So I've been questioning my sexuality a lot lately. I'm okay whether I'm gay or straight it's just hard because I've never liked anyone before. I always thought I was straight, with occasional "gay scares" more recently but I've kind of had little crushes on guys and even flirted with guys before. However, whenever a guy would like me or show signs of liking me, I'd get really freaked out and even if I did have a small crush on them it would go away. Lately, I haven't had a crush on any guys and I'm not sure if I ever really did because whenever I would actually hang out with/talk to guys I "liked" I wouldn't have feelings for them. Now that I'm more open to maybe being gay, I've noticed small intrigue in a few girls I guess, but not crushes. I'm still young so maybe I'm just not ready to like anyone but I feel like I can't know my sexuality without liking someone and I'm just worried I won't ever like someone. Also, if sometimes I still see guys and think "Ooo a guy" or when I try to picture myself in a relationship with someone and automatically picture a guy, does this mean I like guys or is this just because I'm used to thinking I like guys? Sorry this was so jumbled it's my first post. Any advice will help.
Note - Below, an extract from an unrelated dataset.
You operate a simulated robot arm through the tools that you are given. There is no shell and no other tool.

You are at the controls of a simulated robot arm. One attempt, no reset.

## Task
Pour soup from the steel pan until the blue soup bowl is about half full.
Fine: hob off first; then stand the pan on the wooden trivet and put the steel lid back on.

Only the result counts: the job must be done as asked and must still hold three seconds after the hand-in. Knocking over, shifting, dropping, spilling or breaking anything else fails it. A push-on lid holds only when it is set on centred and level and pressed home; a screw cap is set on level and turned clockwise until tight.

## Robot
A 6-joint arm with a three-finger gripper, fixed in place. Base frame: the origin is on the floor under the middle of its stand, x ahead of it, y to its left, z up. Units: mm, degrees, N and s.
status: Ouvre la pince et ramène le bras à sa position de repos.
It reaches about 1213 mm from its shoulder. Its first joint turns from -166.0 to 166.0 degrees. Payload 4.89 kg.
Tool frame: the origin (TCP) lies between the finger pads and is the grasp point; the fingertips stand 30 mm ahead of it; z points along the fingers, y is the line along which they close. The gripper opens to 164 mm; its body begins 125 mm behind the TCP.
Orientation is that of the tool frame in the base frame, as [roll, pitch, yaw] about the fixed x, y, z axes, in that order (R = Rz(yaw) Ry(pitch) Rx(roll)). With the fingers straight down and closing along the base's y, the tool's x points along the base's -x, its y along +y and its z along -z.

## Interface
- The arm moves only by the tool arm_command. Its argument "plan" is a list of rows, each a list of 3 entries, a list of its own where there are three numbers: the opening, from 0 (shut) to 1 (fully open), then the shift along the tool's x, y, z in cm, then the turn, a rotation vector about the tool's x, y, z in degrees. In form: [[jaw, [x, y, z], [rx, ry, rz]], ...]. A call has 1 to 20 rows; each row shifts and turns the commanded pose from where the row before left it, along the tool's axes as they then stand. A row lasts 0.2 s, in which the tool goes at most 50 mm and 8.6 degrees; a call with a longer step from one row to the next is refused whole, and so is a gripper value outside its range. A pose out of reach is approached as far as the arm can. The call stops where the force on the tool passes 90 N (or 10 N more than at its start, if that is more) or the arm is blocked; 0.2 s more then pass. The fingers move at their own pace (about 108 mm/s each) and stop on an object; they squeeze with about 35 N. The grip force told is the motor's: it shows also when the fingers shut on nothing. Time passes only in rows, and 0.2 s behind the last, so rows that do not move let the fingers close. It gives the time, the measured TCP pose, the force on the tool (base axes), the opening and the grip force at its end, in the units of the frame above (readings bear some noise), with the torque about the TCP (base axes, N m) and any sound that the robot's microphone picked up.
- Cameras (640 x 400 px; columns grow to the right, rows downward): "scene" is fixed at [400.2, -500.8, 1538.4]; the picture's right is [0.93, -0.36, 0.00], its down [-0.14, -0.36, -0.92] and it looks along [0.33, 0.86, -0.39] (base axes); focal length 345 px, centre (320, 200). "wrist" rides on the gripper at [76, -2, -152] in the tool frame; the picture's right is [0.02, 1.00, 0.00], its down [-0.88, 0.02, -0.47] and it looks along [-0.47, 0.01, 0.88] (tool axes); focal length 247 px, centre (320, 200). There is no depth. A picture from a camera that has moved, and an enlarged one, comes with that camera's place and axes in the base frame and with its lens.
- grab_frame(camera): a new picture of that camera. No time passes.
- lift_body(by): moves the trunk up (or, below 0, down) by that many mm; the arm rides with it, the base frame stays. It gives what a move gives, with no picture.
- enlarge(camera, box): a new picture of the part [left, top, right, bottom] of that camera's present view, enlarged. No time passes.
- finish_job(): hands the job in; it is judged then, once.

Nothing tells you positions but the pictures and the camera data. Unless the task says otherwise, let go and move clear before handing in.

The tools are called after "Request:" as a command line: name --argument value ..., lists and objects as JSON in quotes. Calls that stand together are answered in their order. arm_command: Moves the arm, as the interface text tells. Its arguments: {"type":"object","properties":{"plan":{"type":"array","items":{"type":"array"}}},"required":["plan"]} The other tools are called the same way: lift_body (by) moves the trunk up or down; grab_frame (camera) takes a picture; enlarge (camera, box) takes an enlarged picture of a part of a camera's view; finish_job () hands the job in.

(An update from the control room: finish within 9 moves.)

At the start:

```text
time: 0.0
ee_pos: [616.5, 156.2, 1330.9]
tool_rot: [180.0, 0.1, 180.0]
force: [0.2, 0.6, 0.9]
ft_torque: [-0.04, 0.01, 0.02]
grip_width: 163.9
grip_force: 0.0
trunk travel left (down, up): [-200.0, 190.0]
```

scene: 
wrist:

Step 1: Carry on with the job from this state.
There is no need to rush things hun One day there will be a person that will catch your attention more than anyone else and that person may very well be a guy or a girl you never know Just don't try to force yourself to like a certain gender just let it happen for lack of better words. All in due time hun and if you need anyone to talk to I'm here for you
Thanks you I have been really forcing it a lot I guess and it makes it a lot more stressful and confusing so thanks for this advice
I think you should also consider that you might be bisexual, as you seem to be at least curious about both genders. But like Unicorn Queen said, there's no need to force a label on yourself yet. Just let it happen.